El triunfo del aspecto grupal en el aula: el método global a la conquista de la escuela elemental:
A fines del siglo XVII apareció dentro del mundo católico otra iniciativa, ésta sí orientada a la educación elemental y de gran éxito: la fundación de escuelas para pobres por parte del cura francés Juan Bautista de La Salle (1651-1719). Si bien La Salle había participado en diversos emprendimientos educativos con religiosos, hacia 1780 organizó una comunidad llamada “hermanos de las escuelas cristianas”, que se encargó de abrir escuelas y casas para niños pobres a partir de donaciones de los ricos o de ayuda de los municipios.
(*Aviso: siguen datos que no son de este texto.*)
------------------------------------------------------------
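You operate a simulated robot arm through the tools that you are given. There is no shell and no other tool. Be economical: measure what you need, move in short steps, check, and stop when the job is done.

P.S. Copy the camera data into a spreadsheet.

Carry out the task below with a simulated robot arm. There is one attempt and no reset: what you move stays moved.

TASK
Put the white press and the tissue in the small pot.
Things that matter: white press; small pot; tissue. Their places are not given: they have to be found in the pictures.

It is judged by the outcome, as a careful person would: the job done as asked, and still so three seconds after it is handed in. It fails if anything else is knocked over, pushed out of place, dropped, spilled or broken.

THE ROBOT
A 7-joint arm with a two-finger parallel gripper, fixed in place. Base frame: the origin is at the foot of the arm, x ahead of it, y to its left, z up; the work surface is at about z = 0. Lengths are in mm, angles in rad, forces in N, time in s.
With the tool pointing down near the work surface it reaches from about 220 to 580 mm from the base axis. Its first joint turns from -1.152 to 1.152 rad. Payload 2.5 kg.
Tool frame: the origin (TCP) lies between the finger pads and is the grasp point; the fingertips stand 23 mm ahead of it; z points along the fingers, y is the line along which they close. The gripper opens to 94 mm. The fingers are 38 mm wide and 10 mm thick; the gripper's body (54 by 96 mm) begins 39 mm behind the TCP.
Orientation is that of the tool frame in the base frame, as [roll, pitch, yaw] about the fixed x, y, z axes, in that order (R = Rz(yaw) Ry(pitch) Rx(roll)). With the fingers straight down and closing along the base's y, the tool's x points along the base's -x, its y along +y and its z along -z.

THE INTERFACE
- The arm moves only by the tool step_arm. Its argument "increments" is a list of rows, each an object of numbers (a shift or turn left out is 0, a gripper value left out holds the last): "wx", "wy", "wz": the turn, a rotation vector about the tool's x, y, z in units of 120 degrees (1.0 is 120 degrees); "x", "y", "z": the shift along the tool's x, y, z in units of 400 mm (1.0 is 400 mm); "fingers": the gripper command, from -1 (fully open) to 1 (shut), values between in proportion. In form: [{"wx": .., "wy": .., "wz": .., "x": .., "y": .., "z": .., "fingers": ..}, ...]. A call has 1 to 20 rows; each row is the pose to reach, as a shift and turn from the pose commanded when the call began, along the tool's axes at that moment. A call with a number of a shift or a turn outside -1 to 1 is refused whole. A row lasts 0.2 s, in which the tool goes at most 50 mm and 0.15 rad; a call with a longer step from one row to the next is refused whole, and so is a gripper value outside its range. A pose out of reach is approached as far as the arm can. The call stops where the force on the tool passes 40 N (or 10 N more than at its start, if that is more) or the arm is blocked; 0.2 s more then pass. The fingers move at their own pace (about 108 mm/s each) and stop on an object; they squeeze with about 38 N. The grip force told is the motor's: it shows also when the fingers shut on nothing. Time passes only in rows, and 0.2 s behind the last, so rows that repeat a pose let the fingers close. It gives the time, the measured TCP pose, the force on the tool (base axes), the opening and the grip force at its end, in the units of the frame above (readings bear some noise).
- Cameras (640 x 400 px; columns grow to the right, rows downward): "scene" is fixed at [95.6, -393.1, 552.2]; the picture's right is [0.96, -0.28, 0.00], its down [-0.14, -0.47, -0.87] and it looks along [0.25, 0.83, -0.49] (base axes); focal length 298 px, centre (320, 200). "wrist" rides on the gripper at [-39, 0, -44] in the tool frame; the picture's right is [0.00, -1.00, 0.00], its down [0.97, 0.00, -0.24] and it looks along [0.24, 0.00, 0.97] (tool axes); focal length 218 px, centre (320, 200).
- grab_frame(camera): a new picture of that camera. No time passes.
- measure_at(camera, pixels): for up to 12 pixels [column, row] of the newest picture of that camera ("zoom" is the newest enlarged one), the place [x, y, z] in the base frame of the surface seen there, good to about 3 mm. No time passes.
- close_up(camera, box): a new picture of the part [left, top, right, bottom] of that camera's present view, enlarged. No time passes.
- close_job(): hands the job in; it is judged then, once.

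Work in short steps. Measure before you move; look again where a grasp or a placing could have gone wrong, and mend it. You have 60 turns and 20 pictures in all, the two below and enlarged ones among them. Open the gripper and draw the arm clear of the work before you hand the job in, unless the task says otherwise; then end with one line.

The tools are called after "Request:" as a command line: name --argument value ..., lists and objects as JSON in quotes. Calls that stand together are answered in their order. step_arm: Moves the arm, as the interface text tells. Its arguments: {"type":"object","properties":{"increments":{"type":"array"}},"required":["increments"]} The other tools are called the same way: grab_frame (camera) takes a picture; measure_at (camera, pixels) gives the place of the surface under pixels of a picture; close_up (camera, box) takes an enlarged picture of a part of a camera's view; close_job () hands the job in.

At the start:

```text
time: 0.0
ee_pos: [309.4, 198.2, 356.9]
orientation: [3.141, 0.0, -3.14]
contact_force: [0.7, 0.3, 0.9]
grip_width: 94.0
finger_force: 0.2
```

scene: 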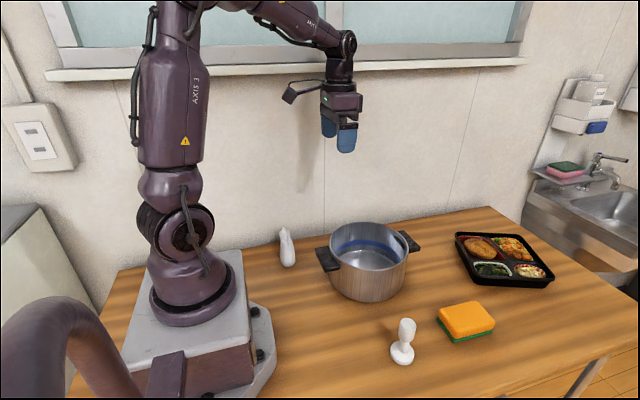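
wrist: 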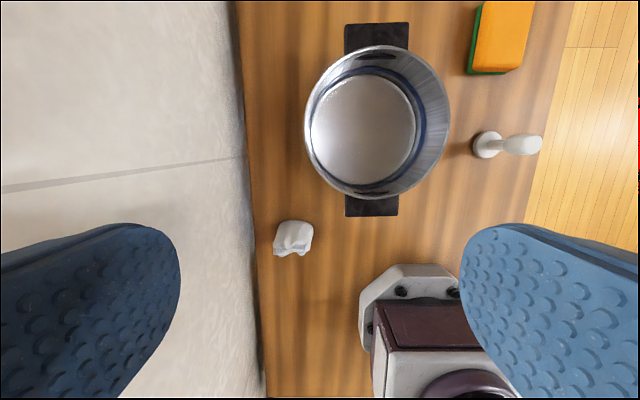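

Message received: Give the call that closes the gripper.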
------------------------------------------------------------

Su empresa alcanzó un éxito importante, dado que las comunas le otorgaron apoyo financiero y la red de “escuelas libres” se expandió de modo considerable. Asimismo La Salle creó un sistema para alentar a las familias a mandar a sus hijos a las escuelas: sólo aquellas familias cuyos hijos asistían regularmente a la escuela recibían limosna de la fundación.
Es necesario recordar que grandes capas de la población, sobre todo en los ámbitos rurales, se opusieron hasta muy avanzada el siglo XIX  a la escolarización de sus hijos, ya que éstos seguían constituyendo aportes importantes al trabajo familiar. Además, aunque no sea el caso de las escuelas lasalleanas, en muchas instituciones el arancel escolar no favorecía la tendencia a la escolarización. Este tipo de establecimientos centrados en la atención a pobres y huérfanos también se expandió en Inglaterra, a partir de la fundación en 1698 de la “Sociedad para la promoción del conocimiento cristiano”, que sostuvo numerosas escuelas de caridad por todo el reino (Sanderson, 1995).
La Salle escribió un Manual para los maestros de su orden que pronto se convirtió en texto ordenador de la pedagogía elemental. La Conducta de las escuelas cristianas, que empezó a redactar en 1695 y terminó publicándose en 1720, un año después de su muerte, contenía tres partes: la primera detallaba todo lo que se debía hacer desde la apertura hasta la hora de cierre de las escuelas; la segunda, los medios necesarios y útiles para mantener el orden en la clase;  y la tercera planteaba criterios para la inspección de las escuelas y la formación de maestros. Este Manual se hizo más necesario a medida que la orden (convertida en congregación en 1725) creció y se incorporaron más maestros a la tarea de enseñar a los niños pobres.
Hacia 1790 la congregación se repartía en 108 ciudades y pueblos, y educaba a casi 35.000 niños, en escuelas que recibían entre 100 y 300 alumnos cada una (Hamilton, 1989).
La innovación que Juan Bautista de La Salle produjo con respecto a las escuelas de caridad anteriores fue la de maximizar la relación entre un maestro y su grupo de alumnos: “seste método simultáneo de lectura implica que cada niño tenga su libro y que todos los libros sean iguales, lo cual acontece entonces por vez primera” (Querrien, 1979).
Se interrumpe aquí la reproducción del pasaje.